Ainsi, nous allons l’accompagner dans les paragraphes suivants, qui introduisent et justifient le désordre du récit, avant de revenir à l’enjeu autoréflexif de la mise en scène de l’auteur. Avant de poursuivre sa description de la « sensation de tristesse physique » en question, dans ses occurrences ultérieures, Semprun nous donne en effet un exemple et une justification du « je fais comme je veux ». En partie par eux-mêmes, en partie dans la lecture intertextuelle qu’on peut en faire rétrospectivement, ceux-ci expriment en effet le projet esthétique attaché par Semprun à cette mise en scène de sa toute-puissance, éventuellement capricieuse (« je fais comme je veux » !), d’auteur.

La justification est assez simple. Elle vient en second, après l’exemple dont je parlerai dans un instant, et développe le point de vue d’auteur, au présent de l’écriture, mis en place précédemment :

‘De toute façon, quand je décris cette impression d’être dedans qui m’a saisi dans la vallée de la Moselle, devant ces promeneurs sur la route, je ne suis plus dans la vallée de la Moselle. Seize ans ont passé. Je ne peux plus m’en tenir à cet instant-là. D’autres instants sont venus se surajouter à celui-là, formant un tout avec cette sensation violente de tristesse physique qui m’a envahi dans la vallée de la Moselle.
C’est le dimanche que cela pouvait arriver. (GV27)’

La disjonction temporelle entre le temps du récit et le temps de l’écriture est désignée de manière précise, quantifiée, et cela suffit (« De toute façon ») à justifier la nécessité de « bouleverser l’ordre du récit ». Les instants de « tristesse physique » qui ont suivi le premier, dans la vallée de la Moselle, sont essentiels, doivent être décrits car ils composent, pour le « moi qui écris cette histoire », la notion-même de cette impression ou sensation. Si l’auteur veut communiquer cette sensation au lecteur telle qu’il la conçoit, c’est à partir du présent de l’écriture, en montrant la façon dont divers instants contribuent à la définir, qu’il sera capable d’en restituer la complexité. Il faut que le récit prenne en compte cet espace temporel, s’y développe et s’y meuve, fût-ce aux dépends de la linéarité chronologique.

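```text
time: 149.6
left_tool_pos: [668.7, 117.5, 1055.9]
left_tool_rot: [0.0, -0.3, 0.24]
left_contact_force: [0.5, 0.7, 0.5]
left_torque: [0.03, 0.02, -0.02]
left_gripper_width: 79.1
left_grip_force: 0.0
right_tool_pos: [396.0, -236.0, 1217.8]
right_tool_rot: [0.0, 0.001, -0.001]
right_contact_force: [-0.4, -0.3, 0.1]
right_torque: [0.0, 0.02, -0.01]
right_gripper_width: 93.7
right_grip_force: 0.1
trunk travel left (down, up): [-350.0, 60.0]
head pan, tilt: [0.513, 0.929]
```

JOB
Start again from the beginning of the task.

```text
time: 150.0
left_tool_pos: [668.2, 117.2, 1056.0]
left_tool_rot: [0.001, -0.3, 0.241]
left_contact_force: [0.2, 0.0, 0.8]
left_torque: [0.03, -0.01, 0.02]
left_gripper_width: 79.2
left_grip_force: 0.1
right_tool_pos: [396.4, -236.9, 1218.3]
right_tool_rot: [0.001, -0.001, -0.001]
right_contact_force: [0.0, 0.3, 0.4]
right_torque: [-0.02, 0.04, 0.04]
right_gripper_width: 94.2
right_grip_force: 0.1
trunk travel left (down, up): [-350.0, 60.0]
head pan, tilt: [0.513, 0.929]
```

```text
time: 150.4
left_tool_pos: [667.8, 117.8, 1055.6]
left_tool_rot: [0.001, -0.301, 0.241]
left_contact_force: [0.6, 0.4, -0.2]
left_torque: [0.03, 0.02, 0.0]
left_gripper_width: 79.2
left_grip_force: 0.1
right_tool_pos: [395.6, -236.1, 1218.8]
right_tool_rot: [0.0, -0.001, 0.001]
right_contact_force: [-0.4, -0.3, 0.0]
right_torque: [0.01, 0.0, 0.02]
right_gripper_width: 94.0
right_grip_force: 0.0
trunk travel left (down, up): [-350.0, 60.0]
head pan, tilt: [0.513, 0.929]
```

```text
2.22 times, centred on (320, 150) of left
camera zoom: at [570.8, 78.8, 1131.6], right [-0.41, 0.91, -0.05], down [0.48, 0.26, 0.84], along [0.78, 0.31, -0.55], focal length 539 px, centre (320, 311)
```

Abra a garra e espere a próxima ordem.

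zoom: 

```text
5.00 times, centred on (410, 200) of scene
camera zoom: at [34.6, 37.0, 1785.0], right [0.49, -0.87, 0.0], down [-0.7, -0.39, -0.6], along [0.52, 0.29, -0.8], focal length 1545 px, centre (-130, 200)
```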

En conséquence, des choix sont nécessaires, ou autrement dit le choix des instants évoqués et de l’ordre de leur succession constitue la dynamique du récit, la loi de son déroulement. C’est dans ce contexte, entre l’affirmation de l’arbitraire narratif et sa justification psychologique, que l’exemple du gars de Semur est proposé :

‘J’aurais pu ne pas parler de ce gars de Semur. Il a fait ce voyage avec moi, il en est mort, c’est une histoire, au fond, qui ne regarde personne. Mais j’ai décidé d’en parler. A cause de Semur-en-Auxois, d’abord, à cause de cette coïncidence de faire un tel voyage avec un gars de Semur. J’aime bien Semur, ou je ne suis plus jamais retourné. J’aimais bien Semur, en automne. Nous y avons été, Julien et moi [...] J’ai décidé de parler de Semur, à cause de Semur, et à cause de ce voyage. Il est mort à mes côtés, à la fin de ce voyage. J’ai fini ce voyage avec son cadavre debout contre moi. J’ai décidé de parler de lui, ça ne regarde personne, nul n’a rien à dire. C’est une histoire entre ce gars de Semur et moi. (GV26-27)’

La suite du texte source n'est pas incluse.